Grief…and Relief

I’ve left mainstream medicine after 26 years.   Or maybe I should say that mainstream medicine left me.   No longer able to treat my patients, people whom I care about deeply, with the time and attention they deserve has left me depleted and demoralized.   Six months ago, my existing contract with a large health care system was cancelled, and I was given the choice to sign a new contract with a workload that would further short-change my patients while simultaneously exhausting what little personal reserve I had remaining, or resign.   Well, I was offered one additional option-continuing my current workload of 55-60 hours a week—by going “part-time”.  That last bit was, honestly, what helped me see how insane the corporate practice of medicine had become.  I cried for three weeks, then submitted my resignation, effective in six months.  Which brings me to today-the day I actually walk away from work and leave for a hiking trip in Scotland.

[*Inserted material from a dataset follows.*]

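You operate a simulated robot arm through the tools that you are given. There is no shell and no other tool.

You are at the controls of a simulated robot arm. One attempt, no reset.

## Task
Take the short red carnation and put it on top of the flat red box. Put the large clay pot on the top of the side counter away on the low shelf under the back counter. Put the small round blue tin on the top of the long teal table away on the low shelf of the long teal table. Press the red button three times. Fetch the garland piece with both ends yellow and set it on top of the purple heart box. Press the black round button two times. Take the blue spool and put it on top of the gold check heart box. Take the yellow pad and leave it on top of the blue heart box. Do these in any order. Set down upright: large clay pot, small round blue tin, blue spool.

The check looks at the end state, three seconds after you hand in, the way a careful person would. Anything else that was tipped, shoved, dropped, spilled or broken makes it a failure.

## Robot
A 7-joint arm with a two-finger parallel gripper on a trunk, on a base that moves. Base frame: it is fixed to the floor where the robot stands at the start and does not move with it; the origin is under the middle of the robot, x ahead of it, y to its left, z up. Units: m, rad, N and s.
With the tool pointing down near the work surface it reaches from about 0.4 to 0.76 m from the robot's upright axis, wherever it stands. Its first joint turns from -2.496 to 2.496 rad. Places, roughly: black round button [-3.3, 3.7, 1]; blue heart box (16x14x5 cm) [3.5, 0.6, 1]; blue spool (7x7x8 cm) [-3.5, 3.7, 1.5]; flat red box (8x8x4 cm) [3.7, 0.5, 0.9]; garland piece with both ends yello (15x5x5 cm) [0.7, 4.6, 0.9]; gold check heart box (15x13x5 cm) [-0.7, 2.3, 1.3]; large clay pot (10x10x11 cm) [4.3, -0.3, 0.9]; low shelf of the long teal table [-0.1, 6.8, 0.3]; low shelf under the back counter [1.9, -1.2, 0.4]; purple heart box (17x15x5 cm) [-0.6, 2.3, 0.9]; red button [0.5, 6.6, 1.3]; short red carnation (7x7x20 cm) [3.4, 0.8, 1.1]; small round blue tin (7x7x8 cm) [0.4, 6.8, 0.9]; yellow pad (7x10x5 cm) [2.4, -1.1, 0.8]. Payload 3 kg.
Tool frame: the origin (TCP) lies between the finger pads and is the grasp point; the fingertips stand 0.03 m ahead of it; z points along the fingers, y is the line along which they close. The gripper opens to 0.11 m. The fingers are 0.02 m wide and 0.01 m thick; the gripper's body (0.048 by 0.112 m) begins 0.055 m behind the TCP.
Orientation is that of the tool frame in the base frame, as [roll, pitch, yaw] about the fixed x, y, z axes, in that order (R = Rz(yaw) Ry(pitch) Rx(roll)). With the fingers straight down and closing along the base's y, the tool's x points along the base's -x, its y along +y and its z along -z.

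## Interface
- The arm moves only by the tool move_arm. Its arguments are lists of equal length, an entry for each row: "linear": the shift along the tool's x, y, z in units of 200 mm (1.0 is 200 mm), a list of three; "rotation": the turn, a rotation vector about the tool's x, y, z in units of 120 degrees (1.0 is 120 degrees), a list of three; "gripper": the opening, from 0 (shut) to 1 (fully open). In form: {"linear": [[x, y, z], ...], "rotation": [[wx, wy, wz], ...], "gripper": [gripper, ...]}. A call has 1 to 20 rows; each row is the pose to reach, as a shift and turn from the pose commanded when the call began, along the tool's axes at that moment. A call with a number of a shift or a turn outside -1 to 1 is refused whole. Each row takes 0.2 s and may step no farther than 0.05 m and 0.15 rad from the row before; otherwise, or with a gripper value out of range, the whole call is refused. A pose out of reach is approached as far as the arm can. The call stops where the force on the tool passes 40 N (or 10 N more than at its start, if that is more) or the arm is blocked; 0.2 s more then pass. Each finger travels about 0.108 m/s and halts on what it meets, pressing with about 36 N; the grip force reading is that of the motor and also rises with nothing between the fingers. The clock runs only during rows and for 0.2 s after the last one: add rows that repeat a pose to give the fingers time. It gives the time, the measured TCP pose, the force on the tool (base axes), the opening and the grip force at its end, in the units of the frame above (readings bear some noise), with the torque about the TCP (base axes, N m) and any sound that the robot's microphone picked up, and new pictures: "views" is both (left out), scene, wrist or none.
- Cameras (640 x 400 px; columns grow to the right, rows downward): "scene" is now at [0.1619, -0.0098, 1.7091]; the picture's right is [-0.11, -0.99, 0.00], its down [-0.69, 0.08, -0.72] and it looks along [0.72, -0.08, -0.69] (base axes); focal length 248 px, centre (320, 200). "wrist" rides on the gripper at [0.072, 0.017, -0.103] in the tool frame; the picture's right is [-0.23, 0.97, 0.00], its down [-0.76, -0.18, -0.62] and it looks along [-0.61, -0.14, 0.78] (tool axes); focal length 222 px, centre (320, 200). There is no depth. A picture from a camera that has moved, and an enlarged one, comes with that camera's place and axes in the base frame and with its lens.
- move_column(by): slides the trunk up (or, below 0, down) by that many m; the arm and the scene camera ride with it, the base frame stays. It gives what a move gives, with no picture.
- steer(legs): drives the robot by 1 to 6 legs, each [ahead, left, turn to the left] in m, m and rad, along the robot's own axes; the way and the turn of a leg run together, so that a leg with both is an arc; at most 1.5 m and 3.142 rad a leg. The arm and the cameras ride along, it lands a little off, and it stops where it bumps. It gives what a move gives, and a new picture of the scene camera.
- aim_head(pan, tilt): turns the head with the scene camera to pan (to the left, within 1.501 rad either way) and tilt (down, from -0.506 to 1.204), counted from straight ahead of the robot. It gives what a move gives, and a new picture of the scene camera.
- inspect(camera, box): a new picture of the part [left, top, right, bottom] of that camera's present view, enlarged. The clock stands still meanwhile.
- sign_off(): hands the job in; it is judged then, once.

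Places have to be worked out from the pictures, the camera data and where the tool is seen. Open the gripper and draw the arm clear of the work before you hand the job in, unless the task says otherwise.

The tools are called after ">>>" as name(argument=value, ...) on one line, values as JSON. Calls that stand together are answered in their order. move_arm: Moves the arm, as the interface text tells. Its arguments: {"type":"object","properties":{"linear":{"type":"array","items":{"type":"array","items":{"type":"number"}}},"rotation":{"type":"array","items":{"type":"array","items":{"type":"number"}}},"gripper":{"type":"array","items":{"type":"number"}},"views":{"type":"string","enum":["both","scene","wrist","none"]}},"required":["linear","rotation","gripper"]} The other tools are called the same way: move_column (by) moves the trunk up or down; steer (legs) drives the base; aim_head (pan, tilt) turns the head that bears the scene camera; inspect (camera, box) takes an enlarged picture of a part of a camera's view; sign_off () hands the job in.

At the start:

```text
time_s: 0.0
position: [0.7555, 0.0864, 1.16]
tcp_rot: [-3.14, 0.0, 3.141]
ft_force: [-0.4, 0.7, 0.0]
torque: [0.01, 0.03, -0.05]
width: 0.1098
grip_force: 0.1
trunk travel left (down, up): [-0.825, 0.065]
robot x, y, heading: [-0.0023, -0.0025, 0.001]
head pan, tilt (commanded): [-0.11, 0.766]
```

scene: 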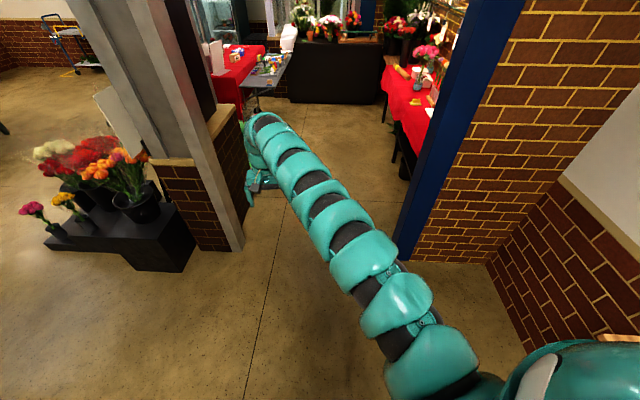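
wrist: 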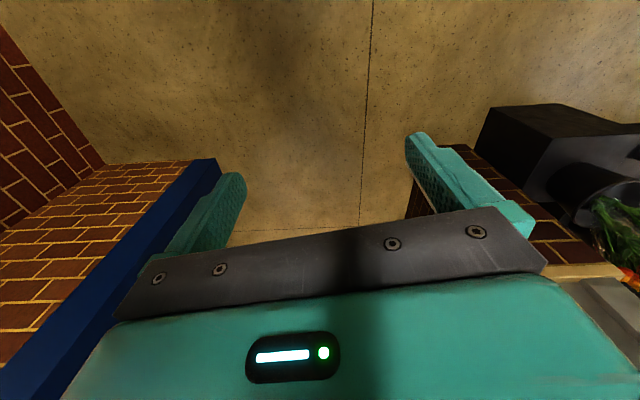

What I feel is eerily familiar to what I experienced during my divorce a decade ago.  All that was hoped for, all that should have/would have/could have been, comes crashing down despite years of dedicated work and commitment.  Grief.  But at the same time, I am no longer struggling to fix the unfixable.  Relief.  My ex-husband and I went through four (yes, four!) couples counselors before I finally walked away.  My psychiatrist thought I was crazy when I told him my now ex-husband and I were going to meet with a fourth couples counselor.  After all, one definition of insanity is doing the same thing over and over again and expecting a different result!   But I wanted, needed, to leave it all “on the field”- I needed to know I had done everything in my control to save the marriage.  Plus, I wasn’t used to failing.  Downright refusal to quit when things were hard as hell had gotten me through Cornell, through medical school, and through residency.  It got me through years of infertility, through two complicated international adoptions, and through the early years of parenting children who both had special needs and absolutely abysmal sleeping habits!   But some things are just not fixable no matter how much I want them, how hard I am willing to work to make them reality, or how much time and money I invest.  My marriage failed.  And now, ten years later, my career, as I knew it, has failed as well.  I ride the familiar waves of grief…and relief.  

Shortly after my divorce ten years ago, I traveled to Ireland.  I found that walking, walking, walking on unfamiliar ground somehow helped me start the process of healing my broken heart.  In Ireland, hope found me as I walked along cliffs of staggering beauty, across fields so green that I couldn’t help but have faith that life was still inherently good, and through stoney portals that symbolized the transition between my past and a future I was only just beginning to re-imagine.  Facing westward on the Atlantic shore, I gained a new perspective.  I sobbed as the ocean crashed noisily on the rocky beach and I recovered my breath as the water receded.  I rode the waves of grief and relief until the sea and I had both settled into a new understanding.   And now I am off to Scotland for a few weeks, hoping to once again find an invitation to a new beginning, hoping to find another unfamiliar and beautiful path leading to the sea.